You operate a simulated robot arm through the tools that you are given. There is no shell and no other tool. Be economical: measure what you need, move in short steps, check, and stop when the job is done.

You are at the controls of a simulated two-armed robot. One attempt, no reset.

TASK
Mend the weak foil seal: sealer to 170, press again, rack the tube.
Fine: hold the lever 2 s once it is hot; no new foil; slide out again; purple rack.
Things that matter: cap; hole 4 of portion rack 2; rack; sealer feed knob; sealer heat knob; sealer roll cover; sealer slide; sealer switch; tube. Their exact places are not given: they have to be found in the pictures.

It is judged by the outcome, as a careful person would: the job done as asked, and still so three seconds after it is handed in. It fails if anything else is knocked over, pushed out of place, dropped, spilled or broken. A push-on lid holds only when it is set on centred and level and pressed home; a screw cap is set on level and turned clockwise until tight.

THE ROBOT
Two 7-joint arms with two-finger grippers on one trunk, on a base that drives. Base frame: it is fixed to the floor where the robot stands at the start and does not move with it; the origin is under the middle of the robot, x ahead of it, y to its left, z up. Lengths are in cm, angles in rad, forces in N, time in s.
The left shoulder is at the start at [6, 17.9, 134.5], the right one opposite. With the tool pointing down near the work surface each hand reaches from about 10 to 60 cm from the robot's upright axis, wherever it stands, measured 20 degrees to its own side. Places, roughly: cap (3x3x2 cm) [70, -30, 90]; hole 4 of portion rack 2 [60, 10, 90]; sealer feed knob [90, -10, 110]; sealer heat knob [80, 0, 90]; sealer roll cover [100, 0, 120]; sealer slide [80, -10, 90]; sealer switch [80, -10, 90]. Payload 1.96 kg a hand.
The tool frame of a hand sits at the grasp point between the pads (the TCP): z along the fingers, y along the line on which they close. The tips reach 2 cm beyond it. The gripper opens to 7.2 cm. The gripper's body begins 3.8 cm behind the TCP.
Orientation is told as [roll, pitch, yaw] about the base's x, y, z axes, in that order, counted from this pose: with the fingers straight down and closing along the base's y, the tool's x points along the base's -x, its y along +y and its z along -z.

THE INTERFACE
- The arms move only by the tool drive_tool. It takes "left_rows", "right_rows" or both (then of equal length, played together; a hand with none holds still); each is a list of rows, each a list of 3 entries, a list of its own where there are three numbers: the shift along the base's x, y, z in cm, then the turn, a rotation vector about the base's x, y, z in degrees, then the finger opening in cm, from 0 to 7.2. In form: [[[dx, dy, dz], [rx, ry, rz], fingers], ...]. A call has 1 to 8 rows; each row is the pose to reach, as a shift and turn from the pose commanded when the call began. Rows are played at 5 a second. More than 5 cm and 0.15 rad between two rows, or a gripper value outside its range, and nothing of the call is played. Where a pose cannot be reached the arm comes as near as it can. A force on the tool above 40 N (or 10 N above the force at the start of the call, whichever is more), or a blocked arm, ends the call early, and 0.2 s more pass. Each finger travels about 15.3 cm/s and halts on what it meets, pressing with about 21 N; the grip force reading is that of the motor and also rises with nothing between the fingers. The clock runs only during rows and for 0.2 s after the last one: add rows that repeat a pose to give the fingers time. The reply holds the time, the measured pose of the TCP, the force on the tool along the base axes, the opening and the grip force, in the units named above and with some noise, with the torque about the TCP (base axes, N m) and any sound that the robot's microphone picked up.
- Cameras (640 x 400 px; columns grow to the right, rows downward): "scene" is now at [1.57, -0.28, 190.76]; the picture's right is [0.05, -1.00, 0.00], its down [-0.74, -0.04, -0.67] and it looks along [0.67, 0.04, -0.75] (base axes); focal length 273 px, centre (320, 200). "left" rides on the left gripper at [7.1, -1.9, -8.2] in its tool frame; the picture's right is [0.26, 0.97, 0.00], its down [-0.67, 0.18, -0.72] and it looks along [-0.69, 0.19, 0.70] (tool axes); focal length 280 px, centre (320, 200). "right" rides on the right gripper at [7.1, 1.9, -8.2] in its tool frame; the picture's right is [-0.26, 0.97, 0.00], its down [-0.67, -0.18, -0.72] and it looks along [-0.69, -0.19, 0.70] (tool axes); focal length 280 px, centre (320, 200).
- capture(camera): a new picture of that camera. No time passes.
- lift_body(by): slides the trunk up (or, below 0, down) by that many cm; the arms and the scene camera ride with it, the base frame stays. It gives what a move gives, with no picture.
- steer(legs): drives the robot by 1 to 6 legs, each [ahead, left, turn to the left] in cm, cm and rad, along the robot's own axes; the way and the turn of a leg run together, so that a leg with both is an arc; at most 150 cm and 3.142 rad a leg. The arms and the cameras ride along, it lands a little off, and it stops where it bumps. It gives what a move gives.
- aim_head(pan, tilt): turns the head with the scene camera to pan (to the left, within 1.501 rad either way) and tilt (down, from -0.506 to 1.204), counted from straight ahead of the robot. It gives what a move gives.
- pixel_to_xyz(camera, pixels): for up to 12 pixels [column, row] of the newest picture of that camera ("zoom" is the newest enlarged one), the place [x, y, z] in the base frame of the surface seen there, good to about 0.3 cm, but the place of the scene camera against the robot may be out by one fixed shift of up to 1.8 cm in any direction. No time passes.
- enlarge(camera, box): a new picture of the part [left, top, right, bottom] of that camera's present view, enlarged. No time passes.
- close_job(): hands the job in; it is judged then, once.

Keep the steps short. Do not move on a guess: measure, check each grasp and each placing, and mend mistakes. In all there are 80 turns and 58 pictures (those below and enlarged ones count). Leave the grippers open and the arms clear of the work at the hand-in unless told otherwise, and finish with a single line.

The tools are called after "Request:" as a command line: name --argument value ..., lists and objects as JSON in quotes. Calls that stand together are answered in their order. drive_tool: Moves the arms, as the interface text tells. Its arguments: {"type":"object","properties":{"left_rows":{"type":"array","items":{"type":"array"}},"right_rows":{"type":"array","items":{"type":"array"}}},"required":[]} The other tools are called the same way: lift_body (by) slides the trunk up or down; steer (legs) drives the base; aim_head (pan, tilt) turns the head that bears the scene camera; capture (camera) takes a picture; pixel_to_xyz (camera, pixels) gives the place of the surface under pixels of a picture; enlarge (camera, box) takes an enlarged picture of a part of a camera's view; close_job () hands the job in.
————————
→ **Task brief**
Reproduce the wording of the page extract between "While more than" and "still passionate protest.", with both ends included.

→ **Page extract**
————————
A big turnout of employees during a three-day strike to protest low wages at the famous hospital

Above: Chanting “Hey, hey, ho, ho, poverty wages got to go,” employees picket the main entrance of Hopkins Hospital on Orleans Street.

While more than 300 employees marched outside the main entrance of Johns Hopkins Hospital today, about a dozen stood in front of a side service entrance to mount a lower key, but still passionate protest.

“America’s best hospital? It’s also America’s worst paying hospital,” said Bob Domulevicz, a clinical engineer who said he’s worked there for nearly 20 years and planned to stay all day on the picket line.

“I mean, a 1.5% raise? They’re giving raises from the 1970s, a few pennies.”

The men, most of them plumbers, electricians, painters and other skilled employees, expressed frustration over everything from pay and parking (“It’s over $100 a month!”) to the items handed out at the annual Employee Appreciation Day.

“Last year it was an eyeglass chamois,” said plumber Ed Tull, who has worked for 19 years at Hopkins.

Employees picket outside the  service entrance on Fayette Street today. (Photo by Fern Shen)

Employees picket outside the hospital service entrance on Fayette Street today. (Photo by Fern Shen)

1199SEIU United Healthcare Workers East, which represents 2,000 Hopkins service and facilities workers, called for a three-day strike after negotiations last night failed to reach an agreement.

A union spokesman said the workers rejected management’s offer of a pay increase that would have averaged less than 2%.

Hopkins officials, who say they have been bargaining in good faith, put strike contingency plans into action today, warning employees in a memo to wear identification badges at all times and saying some shuttle bus stops might be moved to avoid pickets.

Working Full-time But Still Needing Food Stamps

Domulevicz, who makes $24 per hour (“This after 20 years. I started out at $12”), acknowledged that other striking workers have it worse.

“The people in housekeeping and working in the kitchen – they really are living on poverty wages,” he said. “That’s a crime against humanity when you’ve got one of the richest hospitals in America and these people are working hard here for years and still need Medicaid and food stamps.”

Wages at Hopkins range from $10.71 per hour to $27.88 per hour. The union says about about 1,400 of its members there are paid less than $14.91 per hour – the rate that qualifies a family of four for food stamps.

1199SEIU seeks to establish a $15-an-hour minimum wage for workers with at least 15 years experience over four years. Late yesterday, hospital management offered a minimum wage of $12.25 an hour, which would take effect in 2018.

The strike will continue until 6 p.m. Friday, said union spokesman Jim McNeill. He emphasized that the union gave Hopkins a 10-day warning of a possible strike to make sure that patient care did not suffer.

Asked for comment by the media, the hospital’s position has been that management does not negotiate with its employees through the media.
————————
→ **Exercise response**
While more than 300 employees marched outside the main entrance of Johns Hopkins Hospital today, about a dozen stood in front of a side service entrance to mount a lower key, but still passionate protest.